**Aim of the task**
Reproduce the wording of the source text between "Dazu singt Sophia" and "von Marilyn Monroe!", with both ends included.

[start Source text]

Mailand – Mailands Designer haben für Frühjahr/Sommer 2012 den Sexappeal wiederentdeckt. Am temperamentvollsten zeigen dies Domenico Dolce & Stefano Gabbana, die saftige Riesentomaten, fettglänzende Auberginen und Osterglocken zwischen Zwiebeln auf schwingende Korsagenkleider im Stil der Fünfzigerjahre drucken.

Dazu singt Sophia Loren ihren Fifties-Hit Mambo Italiano in Endlosschleife vom Band, und Juwelen, so groß und dicht wie die vielen bunten Lichter des Kirmeshimmels überm Defilee, funkeln dazu auf hautfarbenen Spitzenkleidern um die Wette. Und völlig verzückt sitzt Hollywood-Star Scarlett Johansson in der ersten Reihe mit tizianroten Locken und goldenen Glitzerpumps zum kurvigen Sirenenkleid – wie die Inkarnation von Marilyn Monroe!

Flächendeckend goldene Nieten

Kurven effektvoll in Szene zu setzen ist auch eine Spezialität des Hauses Versace. Donatella erinnert sich dafür der Achtzigerjahre und streut flächendeckend goldene Nieten über die Stoffe, wenn sie nicht Nixen, Seesterne und Muscheln auf pastellfarbene Miami-Drucke pinselt. Nur ihre perfekten Schnitte mit den grafisch platzierten Plisseepartien verhindern, dass das Ganze ins Kitschige abgleitet, was angesichts von Donatellas Barbiepuppenriege, mit Heidi Klum als Stargast, gar nicht so einfach ist.

Sogar Raf Simons kann sich für Jil Sander nicht ganz dem Sirenengesang entziehen. Die International Herald Tribune setzte das Gerücht in die Welt, dass der Designer zu Yves Saint Laurent wechseln soll. Noch aber werkt er für Jil Sander: Als Inspiration erinnert er sich diesmal an Kim Novaks lianenschlankes Kostüm im Hitchcock-Klassiker Vertigo aus den Fünfzigerjahren und bringt es mit weißen Hemden zusammen als Quintessenz der Sander-Mode.

[end Source text]
[start Stored data]

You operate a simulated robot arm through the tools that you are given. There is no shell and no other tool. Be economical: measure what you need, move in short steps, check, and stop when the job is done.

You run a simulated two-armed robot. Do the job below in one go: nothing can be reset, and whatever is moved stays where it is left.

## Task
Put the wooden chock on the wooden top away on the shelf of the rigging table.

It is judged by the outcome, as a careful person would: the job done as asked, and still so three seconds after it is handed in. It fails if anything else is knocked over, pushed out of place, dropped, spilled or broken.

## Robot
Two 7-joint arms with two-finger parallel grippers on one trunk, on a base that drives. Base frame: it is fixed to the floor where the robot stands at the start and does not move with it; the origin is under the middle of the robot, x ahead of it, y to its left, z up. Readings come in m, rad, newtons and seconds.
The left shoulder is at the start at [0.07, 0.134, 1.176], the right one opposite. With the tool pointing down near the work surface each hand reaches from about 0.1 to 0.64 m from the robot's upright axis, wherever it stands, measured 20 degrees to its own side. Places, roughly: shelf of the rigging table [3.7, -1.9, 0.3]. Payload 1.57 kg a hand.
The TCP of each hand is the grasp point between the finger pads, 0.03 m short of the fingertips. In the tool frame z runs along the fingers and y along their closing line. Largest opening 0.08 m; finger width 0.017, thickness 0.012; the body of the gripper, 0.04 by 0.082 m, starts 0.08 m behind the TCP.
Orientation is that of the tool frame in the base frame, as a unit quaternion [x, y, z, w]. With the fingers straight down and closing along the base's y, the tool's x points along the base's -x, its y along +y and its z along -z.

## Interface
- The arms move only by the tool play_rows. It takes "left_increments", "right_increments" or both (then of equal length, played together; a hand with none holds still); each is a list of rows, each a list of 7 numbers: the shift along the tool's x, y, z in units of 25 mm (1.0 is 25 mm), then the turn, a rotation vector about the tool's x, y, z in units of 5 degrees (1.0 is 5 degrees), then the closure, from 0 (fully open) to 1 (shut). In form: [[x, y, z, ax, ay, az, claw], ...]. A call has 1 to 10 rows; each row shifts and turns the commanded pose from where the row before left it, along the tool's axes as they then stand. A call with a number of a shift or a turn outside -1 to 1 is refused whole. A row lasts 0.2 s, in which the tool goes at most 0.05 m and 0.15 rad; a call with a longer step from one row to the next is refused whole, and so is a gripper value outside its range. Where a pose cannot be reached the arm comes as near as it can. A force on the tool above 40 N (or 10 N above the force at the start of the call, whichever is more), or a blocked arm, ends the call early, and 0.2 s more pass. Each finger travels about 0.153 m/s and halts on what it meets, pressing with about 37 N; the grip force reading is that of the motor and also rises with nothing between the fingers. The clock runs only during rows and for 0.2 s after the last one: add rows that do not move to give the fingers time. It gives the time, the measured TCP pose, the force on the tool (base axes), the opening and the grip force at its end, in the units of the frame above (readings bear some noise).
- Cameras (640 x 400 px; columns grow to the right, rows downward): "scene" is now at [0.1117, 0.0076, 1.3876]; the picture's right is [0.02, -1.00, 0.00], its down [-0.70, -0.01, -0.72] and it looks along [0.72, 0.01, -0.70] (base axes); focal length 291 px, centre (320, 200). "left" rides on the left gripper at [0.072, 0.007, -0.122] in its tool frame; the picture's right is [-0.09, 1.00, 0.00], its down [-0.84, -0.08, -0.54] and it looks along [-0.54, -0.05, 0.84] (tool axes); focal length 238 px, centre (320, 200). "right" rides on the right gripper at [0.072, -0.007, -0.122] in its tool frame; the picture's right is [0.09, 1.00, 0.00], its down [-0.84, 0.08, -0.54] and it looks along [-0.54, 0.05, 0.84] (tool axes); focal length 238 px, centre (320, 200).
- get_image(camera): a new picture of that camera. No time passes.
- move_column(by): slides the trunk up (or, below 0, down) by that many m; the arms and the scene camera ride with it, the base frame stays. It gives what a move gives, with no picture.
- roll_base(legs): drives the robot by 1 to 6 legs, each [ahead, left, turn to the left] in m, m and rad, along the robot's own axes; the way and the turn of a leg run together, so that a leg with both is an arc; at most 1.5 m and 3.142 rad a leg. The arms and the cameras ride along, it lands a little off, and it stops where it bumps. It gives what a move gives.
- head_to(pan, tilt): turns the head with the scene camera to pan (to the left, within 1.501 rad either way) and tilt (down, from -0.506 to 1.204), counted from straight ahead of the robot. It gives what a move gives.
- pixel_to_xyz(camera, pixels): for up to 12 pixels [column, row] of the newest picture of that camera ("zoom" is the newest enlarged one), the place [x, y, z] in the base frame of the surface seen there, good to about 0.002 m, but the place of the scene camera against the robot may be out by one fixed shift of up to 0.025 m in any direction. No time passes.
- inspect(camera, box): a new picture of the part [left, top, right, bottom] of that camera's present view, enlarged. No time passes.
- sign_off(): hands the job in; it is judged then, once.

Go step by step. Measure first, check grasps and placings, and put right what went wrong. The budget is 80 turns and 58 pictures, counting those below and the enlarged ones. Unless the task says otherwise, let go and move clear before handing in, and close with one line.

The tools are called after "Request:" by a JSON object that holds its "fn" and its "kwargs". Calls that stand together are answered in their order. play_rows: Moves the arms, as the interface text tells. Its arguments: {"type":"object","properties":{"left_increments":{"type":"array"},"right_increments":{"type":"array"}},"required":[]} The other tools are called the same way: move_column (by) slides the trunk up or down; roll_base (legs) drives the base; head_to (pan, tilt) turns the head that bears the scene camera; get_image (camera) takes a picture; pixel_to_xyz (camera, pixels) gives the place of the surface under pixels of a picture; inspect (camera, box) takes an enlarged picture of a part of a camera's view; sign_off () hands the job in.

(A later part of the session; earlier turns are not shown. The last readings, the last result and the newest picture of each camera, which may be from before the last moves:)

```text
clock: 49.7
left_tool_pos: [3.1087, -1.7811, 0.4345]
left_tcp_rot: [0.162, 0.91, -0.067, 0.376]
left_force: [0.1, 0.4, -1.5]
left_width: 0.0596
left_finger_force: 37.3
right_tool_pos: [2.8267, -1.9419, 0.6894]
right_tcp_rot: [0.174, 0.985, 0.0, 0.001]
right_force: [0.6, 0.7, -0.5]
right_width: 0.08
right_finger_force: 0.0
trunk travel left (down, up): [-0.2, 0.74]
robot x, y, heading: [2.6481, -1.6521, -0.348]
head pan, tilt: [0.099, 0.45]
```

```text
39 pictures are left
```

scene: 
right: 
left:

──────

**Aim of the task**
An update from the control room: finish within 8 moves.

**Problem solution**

[end Stored data]

**Problem solution**
Dazu singt Sophia Loren ihren Fifties-Hit Mambo Italiano in Endlosschleife vom Band, und Juwelen, so groß und dicht wie die vielen bunten Lichter des Kirmeshimmels überm Defilee, funkeln dazu auf hautfarbenen Spitzenkleidern um die Wette. Und völlig verzückt sitzt Hollywood-Star Scarlett Johansson in der ersten Reihe mit tizianroten Locken und goldenen Glitzerpumps zum kurvigen Sirenenkleid – wie die Inkarnation von Marilyn Monroe!